Employees will appreciate honesty, he adds.
Karen Quinn, director of Untamed Marketing, adds: “Give context.” If, for example, pension contributions are being cut because profits are down, an employer should explain that it is making this difficult short-term decision so that people can keep their jobs.
Get to know the audience
Cath Collins, senior writer at communications consultancy Quietroom, says: “Some of the best work we’ve done is when we’ve ‘gone native’. Really get to know scheme members: that could be listening to calls in a call centre to better understand the pressures people are under, or putting something in front of them and asking, ‘What do you take away from this?’”
For Tiplady, nothing beats a face-to-face conversation to build up support for change. “The best people to convince [an employer] that what the organisation is saying is sincere is [a] colleague, not [a] boss,” he says. “I rely on the fact that if somebody attends a meeting who is a colleague of others, [I] can say: ‘Can you do me a favour? Can you tell your colleagues what is happening as well and encourage them to attend a physical or virtual event?’”

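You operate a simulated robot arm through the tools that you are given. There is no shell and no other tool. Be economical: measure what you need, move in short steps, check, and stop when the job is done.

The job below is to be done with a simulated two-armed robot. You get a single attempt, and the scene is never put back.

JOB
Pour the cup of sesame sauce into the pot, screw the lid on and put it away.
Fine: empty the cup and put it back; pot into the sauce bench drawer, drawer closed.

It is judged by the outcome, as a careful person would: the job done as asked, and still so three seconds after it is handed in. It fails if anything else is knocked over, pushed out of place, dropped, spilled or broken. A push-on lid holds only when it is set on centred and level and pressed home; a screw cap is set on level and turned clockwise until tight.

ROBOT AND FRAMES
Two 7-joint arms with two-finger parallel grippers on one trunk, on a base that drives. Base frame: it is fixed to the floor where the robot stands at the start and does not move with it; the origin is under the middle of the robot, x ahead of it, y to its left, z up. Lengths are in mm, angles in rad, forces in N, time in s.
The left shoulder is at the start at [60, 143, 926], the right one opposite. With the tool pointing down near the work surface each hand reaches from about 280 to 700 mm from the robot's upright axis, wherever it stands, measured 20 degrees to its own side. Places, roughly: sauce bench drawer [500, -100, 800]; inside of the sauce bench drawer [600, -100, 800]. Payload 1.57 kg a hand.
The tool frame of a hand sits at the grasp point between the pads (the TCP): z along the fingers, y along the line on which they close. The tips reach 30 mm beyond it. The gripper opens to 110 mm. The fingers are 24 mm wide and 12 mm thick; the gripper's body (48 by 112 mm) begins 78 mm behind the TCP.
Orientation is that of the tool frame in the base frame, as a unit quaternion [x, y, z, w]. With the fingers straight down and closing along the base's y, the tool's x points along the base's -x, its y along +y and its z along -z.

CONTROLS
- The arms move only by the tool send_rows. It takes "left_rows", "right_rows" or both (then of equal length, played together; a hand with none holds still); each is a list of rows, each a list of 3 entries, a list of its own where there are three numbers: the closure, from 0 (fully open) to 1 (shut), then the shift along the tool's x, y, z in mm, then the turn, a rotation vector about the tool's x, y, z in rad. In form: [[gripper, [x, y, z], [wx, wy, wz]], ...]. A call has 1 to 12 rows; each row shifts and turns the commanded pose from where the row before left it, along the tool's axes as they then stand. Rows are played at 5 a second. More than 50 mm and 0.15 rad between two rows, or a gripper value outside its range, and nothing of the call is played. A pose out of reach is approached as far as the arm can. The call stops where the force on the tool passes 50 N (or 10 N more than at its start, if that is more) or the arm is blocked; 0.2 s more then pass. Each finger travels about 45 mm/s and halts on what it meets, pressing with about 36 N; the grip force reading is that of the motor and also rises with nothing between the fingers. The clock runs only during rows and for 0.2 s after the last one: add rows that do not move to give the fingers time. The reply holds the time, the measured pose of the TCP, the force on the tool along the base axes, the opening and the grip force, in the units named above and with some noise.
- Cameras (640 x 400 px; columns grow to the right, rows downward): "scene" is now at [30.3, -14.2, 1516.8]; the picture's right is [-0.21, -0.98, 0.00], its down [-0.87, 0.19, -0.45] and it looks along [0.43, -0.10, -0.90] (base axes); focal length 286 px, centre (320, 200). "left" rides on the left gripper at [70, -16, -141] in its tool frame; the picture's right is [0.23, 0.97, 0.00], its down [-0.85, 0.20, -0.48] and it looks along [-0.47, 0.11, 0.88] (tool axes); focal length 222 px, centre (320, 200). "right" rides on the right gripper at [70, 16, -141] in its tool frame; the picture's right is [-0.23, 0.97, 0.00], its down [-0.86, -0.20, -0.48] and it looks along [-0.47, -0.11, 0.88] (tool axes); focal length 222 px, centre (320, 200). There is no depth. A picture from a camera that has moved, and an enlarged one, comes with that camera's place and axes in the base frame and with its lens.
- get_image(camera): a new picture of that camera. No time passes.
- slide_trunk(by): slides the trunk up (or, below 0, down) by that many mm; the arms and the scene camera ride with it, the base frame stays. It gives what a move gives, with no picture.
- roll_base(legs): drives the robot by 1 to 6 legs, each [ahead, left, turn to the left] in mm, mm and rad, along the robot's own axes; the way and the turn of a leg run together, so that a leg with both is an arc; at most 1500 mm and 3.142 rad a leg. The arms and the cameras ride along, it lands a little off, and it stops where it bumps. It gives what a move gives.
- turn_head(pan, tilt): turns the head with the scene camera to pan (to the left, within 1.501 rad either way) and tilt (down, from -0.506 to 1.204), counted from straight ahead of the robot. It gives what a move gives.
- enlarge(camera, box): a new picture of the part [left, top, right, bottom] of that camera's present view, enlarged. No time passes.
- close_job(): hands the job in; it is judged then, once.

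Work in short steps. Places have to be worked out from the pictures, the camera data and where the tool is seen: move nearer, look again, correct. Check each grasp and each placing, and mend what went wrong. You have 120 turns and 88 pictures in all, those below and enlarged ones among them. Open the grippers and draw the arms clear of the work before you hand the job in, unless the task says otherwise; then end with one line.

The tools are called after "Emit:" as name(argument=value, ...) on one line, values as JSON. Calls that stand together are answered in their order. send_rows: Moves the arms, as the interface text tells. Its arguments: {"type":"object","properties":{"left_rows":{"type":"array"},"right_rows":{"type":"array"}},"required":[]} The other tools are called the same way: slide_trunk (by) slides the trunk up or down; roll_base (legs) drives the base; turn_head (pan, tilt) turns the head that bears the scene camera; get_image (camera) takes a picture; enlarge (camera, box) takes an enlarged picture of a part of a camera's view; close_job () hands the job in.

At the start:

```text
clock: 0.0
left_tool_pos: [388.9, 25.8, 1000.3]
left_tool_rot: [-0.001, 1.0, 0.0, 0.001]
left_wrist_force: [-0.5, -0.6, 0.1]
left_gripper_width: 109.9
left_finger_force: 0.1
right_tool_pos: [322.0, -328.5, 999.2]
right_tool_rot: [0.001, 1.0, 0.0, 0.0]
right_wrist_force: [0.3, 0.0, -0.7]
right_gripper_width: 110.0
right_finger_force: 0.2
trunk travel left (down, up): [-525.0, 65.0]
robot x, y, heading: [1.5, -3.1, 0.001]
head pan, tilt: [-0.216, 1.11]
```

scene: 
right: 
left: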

Communicating via a variety of channels is important, so that everyone is reached, says Harrold. “Don’t just put a message on [the] intranet, send an e-mail or write a letter. [An employer] wants to be doing all those things, getting the message out in a consistent way so employees have various opportunities to engage with the material. Keep it positive and focus on what’s in it for the members.”
If an employer is moving employees to a master trust, it must not forget that it is also likely to have great engagement tools which can be used. These could include introductory webinars, pension calculators, and other financial wellbeing resources, such as budgeting tools.
Harrold has also seen an employer where a workforce did not all have e-mail addresses communicating key messages on payslips: ‘Have you seen your pension is about to change?’ With details of where to look for more information.
Independent sources of support
Employees may well feel less self-conscious asking an independent person about their pension. Perhaps that is someone who works for a financial education charity like the Money and Pensions Advice Service, or, if budget allows, a financial adviser.
Another way to help people feel less embarrassed about asking questions is to appoint what Quinn calls ‘Pension Pros’ within a workforce. People are more likely to feel comfortable quizzing them than a senior leader.
Collaborate with lawyers
Lastly, employers must remember that sometimes change comes with legal implications which must be built into a communications timeline. To avoid communications in legalese, Collins advises that all the different lawyers or stakeholders are gathered together for employers to understand exactly what their needs are.